• [WORK TO COMPLETE]:
Quote every line below exactly and skip any picture.

• [DATASET EXTRACT]:
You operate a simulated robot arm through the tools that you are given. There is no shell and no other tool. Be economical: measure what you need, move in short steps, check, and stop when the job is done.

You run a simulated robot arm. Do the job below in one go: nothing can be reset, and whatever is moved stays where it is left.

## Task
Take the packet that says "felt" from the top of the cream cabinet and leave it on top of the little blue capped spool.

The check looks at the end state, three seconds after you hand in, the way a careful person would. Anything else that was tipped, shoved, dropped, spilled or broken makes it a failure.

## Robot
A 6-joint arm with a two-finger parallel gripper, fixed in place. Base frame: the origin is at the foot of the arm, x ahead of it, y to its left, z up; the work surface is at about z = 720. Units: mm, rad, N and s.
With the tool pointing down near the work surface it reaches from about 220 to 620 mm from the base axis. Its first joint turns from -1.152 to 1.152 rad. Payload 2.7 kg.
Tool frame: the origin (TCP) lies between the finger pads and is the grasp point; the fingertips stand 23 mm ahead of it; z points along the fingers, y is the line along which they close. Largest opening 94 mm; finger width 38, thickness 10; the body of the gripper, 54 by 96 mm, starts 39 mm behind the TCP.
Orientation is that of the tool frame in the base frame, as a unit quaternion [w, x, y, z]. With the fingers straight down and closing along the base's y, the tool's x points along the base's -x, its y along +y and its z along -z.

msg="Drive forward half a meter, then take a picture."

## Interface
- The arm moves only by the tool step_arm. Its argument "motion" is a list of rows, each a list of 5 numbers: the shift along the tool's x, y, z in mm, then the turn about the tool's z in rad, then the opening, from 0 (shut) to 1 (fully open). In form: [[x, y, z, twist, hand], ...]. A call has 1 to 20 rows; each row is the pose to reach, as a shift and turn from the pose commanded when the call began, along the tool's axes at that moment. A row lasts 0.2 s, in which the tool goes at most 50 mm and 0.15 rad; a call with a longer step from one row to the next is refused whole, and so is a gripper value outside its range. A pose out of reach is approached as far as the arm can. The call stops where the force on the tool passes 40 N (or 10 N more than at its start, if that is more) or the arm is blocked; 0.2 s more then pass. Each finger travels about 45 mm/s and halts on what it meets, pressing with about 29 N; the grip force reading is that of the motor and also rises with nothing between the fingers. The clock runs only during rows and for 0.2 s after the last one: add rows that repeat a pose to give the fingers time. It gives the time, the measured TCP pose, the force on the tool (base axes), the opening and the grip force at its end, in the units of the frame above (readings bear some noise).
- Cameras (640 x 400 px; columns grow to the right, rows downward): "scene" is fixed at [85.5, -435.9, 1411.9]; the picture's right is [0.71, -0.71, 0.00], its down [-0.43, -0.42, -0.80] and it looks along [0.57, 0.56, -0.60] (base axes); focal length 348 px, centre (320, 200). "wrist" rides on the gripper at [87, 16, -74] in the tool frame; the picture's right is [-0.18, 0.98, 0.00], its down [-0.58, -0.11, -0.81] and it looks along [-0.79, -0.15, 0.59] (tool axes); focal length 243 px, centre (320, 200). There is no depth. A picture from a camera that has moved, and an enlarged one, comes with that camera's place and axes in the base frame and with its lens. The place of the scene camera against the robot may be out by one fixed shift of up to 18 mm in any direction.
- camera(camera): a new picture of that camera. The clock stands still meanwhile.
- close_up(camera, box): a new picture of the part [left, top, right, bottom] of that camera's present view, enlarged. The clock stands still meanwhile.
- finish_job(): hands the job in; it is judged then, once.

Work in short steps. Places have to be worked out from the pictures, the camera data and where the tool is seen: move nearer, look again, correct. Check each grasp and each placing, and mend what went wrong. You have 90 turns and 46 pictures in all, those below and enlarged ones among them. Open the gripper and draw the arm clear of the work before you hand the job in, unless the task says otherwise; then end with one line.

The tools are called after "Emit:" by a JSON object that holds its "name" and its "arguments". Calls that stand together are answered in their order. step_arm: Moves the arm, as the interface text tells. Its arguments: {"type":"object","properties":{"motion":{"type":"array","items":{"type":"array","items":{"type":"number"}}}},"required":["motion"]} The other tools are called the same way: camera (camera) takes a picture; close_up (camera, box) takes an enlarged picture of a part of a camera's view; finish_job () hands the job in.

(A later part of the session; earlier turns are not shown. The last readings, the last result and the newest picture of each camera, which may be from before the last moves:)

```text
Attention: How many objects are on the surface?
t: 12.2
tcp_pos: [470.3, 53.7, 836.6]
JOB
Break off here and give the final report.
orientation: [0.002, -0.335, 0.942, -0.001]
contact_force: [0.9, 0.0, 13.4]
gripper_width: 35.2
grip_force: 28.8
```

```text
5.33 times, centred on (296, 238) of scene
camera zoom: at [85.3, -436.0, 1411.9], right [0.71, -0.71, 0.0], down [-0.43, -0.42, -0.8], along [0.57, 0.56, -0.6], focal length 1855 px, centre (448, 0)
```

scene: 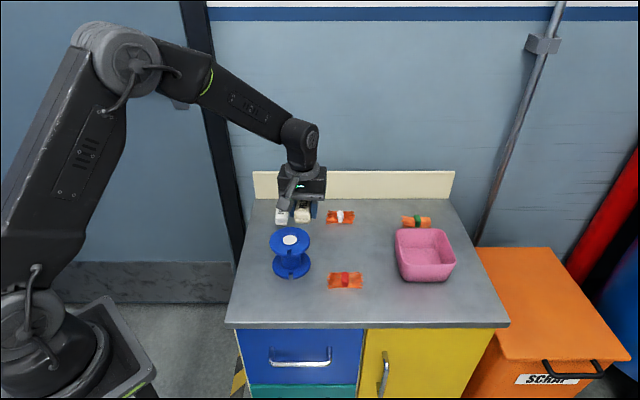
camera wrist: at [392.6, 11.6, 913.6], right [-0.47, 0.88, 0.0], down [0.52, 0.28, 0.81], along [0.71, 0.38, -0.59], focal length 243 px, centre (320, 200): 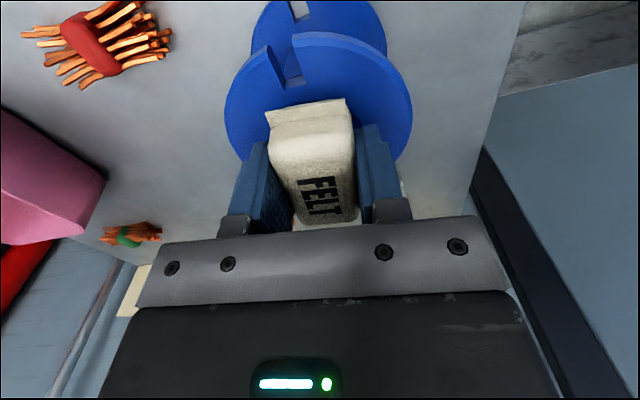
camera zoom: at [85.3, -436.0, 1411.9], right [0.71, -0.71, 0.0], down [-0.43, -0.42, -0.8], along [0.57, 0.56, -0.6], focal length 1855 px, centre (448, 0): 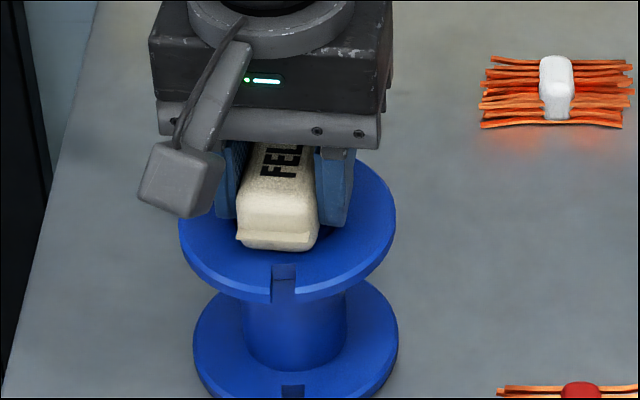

• [RESULT]:
You operate a simulated robot arm through the tools that you are given. There is no shell and no other tool. Be economical: measure what you need, move in short steps, check, and stop when the job is done.

You run a simulated robot arm. Do the job below in one go: nothing can be reset, and whatever is moved stays where it is left.

## Task
Take the packet that says "felt" from the top of the cream cabinet and leave it on top of the little blue capped spool.

The check looks at the end state, three seconds after you hand in, the way a careful person would. Anything else that was tipped, shoved, dropped, spilled or broken makes it a failure.

## Robot
A 6-joint arm with a two-finger parallel gripper, fixed in place. Base frame: the origin is at the foot of the arm, x ahead of it, y to its left, z up; the work surface is at about z = 720. Units: mm, rad, N and s.
With the tool pointing down near the work surface it reaches from about 220 to 620 mm from the base axis. Its first joint turns from -1.152 to 1.152 rad. Payload 2.7 kg.
Tool frame: the origin (TCP) lies between the finger pads and is the grasp point; the fingertips stand 23 mm ahead of it; z points along the fingers, y is the line along which they close. Largest opening 94 mm; finger width 38, thickness 10; the body of the gripper, 54 by 96 mm, starts 39 mm behind the TCP.
Orientation is that of the tool frame in the base frame, as a unit quaternion [w, x, y, z]. With the fingers straight down and closing along the base's y, the tool's x points along the base's -x, its y along +y and its z along -z.

msg="Drive forward half a meter, then take a picture."

## Interface
- The arm moves only by the tool step_arm. Its argument "motion" is a list of rows, each a list of 5 numbers: the shift along the tool's x, y, z in mm, then the turn about the tool's z in rad, then the opening, from 0 (shut) to 1 (fully open). In form: [[x, y, z, twist, hand], ...]. A call has 1 to 20 rows; each row is the pose to reach, as a shift and turn from the pose commanded when the call began, along the tool's axes at that moment. A row lasts 0.2 s, in which the tool goes at most 50 mm and 0.15 rad; a call with a longer step from one row to the next is refused whole, and so is a gripper value outside its range. A pose out of reach is approached as far as the arm can. The call stops where the force on the tool passes 40 N (or 10 N more than at its start, if that is more) or the arm is blocked; 0.2 s more then pass. Each finger travels about 45 mm/s and halts on what it meets, pressing with about 29 N; the grip force reading is that of the motor and also rises with nothing between the fingers. The clock runs only during rows and for 0.2 s after the last one: add rows that repeat a pose to give the fingers time. It gives the time, the measured TCP pose, the force on the tool (base axes), the opening and the grip force at its end, in the units of the frame above (readings bear some noise).
- Cameras (640 x 400 px; columns grow to the right, rows downward): "scene" is fixed at [85.5, -435.9, 1411.9]; the picture's right is [0.71, -0.71, 0.00], its down [-0.43, -0.42, -0.80] and it looks along [0.57, 0.56, -0.60] (base axes); focal length 348 px, centre (320, 200). "wrist" rides on the gripper at [87, 16, -74] in the tool frame; the picture's right is [-0.18, 0.98, 0.00], its down [-0.58, -0.11, -0.81] and it looks along [-0.79, -0.15, 0.59] (tool axes); focal length 243 px, centre (320, 200). There is no depth. A picture from a camera that has moved, and an enlarged one, comes with that camera's place and axes in the base frame and with its lens. The place of the scene camera against the robot may be out by one fixed shift of up to 18 mm in any direction.
- camera(camera): a new picture of that camera. The clock stands still meanwhile.
- close_up(camera, box): a new picture of the part [left, top, right, bottom] of that camera's present view, enlarged. The clock stands still meanwhile.
- finish_job(): hands the job in; it is judged then, once.

Work in short steps. Places have to be worked out from the pictures, the camera data and where the tool is seen: move nearer, look again, correct. Check each grasp and each placing, and mend what went wrong. You have 90 turns and 46 pictures in all, those below and enlarged ones among them. Open the gripper and draw the arm clear of the work before you hand the job in, unless the task says otherwise; then end with one line.

The tools are called after "Emit:" by a JSON object that holds its "name" and its "arguments". Calls that stand together are answered in their order. step_arm: Moves the arm, as the interface text tells. Its arguments: {"type":"object","properties":{"motion":{"type":"array","items":{"type":"array","items":{"type":"number"}}}},"required":["motion"]} The other tools are called the same way: camera (camera) takes a picture; close_up (camera, box) takes an enlarged picture of a part of a camera's view; finish_job () hands the job in.

(A later part of the session; earlier turns are not shown. The last readings, the last result and the newest picture of each camera, which may be from before the last moves:)

```text
Attention: How many objects are on the surface?
t: 12.2
tcp_pos: [470.3, 53.7, 836.6]
JOB
Break off here and give the final report.
orientation: [0.002, -0.335, 0.942, -0.001]
contact_force: [0.9, 0.0, 13.4]
gripper_width: 35.2
grip_force: 28.8
```

```text
5.33 times, centred on (296, 238) of scene
camera zoom: at [85.3, -436.0, 1411.9], right [0.71, -0.71, 0.0], down [-0.43, -0.42, -0.8], along [0.57, 0.56, -0.6], focal length 1855 px, centre (448, 0)
```

scene: 
camera wrist: at [392.6, 11.6, 913.6], right [-0.47, 0.88, 0.0], down [0.52, 0.28, 0.81], along [0.71, 0.38, -0.59], focal length 243 px, centre (320, 200): 
camera zoom: at [85.3, -436.0, 1411.9], right [0.71, -0.71, 0.0], down [-0.43, -0.42, -0.8], along [0.57, 0.56, -0.6], focal length 1855 px, centre (448, 0): 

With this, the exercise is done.